Liberals have, I think, a politically unfortunate (though substantively laudable) habit of doing the exact reverse of the Bush flip-flop between 2000 and 2004 and phrasing whatever it is they want to say in the least nationalistic way possible. People on both sides of the Iraq question have a habit of talking as if the interests of Iraqis are their primary concern because that sort of thing is how you capture the moral high ground in debates between left-of-center intellectual sorts. I’m a big time fuzzy-headed globalist myself, but I think we’re a distinct minority in the population. That tendency, rather than any particular policy views seems to me to be the big political problem.
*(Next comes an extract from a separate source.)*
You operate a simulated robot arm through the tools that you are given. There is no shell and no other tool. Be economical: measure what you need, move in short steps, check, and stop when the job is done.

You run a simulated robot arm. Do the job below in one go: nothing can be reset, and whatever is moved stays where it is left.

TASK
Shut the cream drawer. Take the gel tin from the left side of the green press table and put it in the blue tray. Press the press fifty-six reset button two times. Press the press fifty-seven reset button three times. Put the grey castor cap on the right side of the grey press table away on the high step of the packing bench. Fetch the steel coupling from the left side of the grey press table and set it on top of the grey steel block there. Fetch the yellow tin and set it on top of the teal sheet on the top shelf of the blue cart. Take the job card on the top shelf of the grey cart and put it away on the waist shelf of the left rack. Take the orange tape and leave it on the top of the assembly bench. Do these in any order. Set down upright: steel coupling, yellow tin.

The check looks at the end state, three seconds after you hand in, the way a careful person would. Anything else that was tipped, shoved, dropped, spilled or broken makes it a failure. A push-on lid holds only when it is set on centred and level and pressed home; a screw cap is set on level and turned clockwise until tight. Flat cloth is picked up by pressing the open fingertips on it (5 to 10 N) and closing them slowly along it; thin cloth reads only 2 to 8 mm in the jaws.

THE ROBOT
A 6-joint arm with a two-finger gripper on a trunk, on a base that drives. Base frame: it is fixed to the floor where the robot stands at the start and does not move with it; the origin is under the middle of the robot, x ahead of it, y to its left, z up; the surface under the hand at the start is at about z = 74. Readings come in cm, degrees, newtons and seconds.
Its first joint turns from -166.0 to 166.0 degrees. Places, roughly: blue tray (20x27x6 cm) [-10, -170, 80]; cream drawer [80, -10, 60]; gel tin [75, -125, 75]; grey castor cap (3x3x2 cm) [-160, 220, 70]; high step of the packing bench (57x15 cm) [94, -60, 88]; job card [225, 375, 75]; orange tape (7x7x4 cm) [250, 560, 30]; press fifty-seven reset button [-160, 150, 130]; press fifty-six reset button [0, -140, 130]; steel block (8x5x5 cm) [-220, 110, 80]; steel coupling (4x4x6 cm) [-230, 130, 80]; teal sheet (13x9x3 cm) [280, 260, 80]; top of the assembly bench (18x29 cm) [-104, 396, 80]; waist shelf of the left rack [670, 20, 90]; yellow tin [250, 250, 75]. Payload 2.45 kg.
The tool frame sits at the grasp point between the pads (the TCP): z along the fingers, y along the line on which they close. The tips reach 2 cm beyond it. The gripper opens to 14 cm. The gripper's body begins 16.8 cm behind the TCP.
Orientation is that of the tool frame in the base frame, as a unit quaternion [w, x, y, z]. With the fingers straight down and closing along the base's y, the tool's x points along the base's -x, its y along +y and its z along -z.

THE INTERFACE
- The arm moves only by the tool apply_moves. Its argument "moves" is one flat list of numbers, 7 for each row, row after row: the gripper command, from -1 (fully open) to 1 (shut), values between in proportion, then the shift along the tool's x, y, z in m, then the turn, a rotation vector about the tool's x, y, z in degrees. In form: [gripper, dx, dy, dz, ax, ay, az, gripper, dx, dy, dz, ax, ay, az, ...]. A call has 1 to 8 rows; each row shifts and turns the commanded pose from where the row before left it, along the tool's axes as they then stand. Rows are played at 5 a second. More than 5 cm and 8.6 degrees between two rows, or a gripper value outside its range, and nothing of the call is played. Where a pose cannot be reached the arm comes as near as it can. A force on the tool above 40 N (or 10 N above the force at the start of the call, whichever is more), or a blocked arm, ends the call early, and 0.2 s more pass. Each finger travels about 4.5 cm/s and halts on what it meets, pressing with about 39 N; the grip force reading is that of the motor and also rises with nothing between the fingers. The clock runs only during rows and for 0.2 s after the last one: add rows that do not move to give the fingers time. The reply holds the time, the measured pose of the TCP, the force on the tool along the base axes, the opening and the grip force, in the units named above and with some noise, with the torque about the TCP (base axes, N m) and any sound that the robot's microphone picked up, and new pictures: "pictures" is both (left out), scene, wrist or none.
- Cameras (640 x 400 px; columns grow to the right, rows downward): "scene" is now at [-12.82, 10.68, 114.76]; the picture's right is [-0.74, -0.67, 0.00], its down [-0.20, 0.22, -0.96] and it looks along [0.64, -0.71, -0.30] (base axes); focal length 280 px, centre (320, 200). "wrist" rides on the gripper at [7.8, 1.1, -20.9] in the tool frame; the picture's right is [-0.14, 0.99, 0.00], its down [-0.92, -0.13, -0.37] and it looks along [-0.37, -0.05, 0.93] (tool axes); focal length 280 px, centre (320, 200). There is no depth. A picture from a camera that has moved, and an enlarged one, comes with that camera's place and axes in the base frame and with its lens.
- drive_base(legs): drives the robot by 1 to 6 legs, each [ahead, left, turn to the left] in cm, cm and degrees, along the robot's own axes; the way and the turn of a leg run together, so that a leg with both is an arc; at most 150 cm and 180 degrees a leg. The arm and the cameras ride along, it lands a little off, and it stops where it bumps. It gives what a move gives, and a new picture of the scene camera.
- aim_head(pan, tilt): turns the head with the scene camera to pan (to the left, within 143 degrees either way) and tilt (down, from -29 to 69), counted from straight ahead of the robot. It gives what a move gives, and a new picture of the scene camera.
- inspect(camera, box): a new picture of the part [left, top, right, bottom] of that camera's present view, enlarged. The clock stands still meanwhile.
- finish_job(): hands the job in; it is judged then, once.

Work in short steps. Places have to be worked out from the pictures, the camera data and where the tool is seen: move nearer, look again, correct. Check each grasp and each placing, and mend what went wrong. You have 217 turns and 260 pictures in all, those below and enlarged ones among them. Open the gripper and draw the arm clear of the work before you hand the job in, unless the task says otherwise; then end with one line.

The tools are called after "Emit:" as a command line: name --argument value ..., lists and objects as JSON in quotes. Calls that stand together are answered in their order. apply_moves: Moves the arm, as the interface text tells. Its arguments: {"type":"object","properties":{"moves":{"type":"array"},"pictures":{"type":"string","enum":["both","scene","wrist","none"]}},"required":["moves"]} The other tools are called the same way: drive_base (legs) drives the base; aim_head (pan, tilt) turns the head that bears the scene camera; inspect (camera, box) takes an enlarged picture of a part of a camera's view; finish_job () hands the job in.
Sorry for the extended quote. But I think Yglesias captures the voter dynamic around national security in the way that surprisingly few do. On one hand, you have those who rely on polling on specific issues, say public support of the Iraq War, and think the political analysis stops there, that the public is already latently convinced and it just takes a forthright stance to captuer their support. On the other hand you have the packagers, the political marketers and the Lakoffian framers, who theoretically should recognize that the medium is the message, but somehow either don’t recognize the right medium-message or can’t create one for their candidates. In the background, of course, are the structural constraints of a big-tent political coalition that includes both nationalist and anti-nationalist sentiment, and those who are pacifist on principle and those who oppose specific manifestations of neocon hawkishness. Indeed, not anything at all can be made to work.